While gasoil/diesel demand was stagnating, which means it was falling as a percent of the domestic demand barrel, gasoline demand was growing in absolute terms and remained fairly constant as a percent of total demand until 2021. Only recently, gasoline demand has started reducing as a percent of total demand. Thus, as Chinese refineries were adding capacity designed to convert middle distillates to petrochemicals, the country average yield of gasoline remained quite constant at 24-25 vol%.

Would China in future become a larger exporter of gasoline? If the reduction of gasoline demand will be gradual and predictable, such an outcome seems unlikely. Shifting refinery yields from gasoline to petrochemicals is easier than it was for gasoil/diesel. There is no cracking involved in the process. Refineries would start re-configuring by using more straight run naphtha or reformate for petrochemicals.
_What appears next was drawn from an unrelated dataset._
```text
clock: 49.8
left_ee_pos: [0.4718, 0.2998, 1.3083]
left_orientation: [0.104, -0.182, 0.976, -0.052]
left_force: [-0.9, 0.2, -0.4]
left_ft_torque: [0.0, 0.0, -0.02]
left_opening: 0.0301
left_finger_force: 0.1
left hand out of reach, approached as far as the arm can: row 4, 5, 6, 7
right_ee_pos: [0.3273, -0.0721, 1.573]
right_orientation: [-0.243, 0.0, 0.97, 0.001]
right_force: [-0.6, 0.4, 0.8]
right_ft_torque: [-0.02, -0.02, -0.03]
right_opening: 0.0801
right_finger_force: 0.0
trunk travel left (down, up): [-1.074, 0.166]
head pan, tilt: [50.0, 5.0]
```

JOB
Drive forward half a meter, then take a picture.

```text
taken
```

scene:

By contrast, a rapid unexpected decline of gasoline demand would force the government to allow more export of gasoline, because the alternative would be lower refinery throughput and, potentially, a shortage of many other products.

At present, the first of these two scenarios still seems the more probable, but there is quite a lot going on in the development of battery technology that could bring some surprises.

Another pertinent observation is that other countries in Asia have started developing EVs supply chains. These include India, Vietnam and Indonesia, which are very important to future growth of oil demand, and where EV’s have reached ~10% of new vehicle registrations.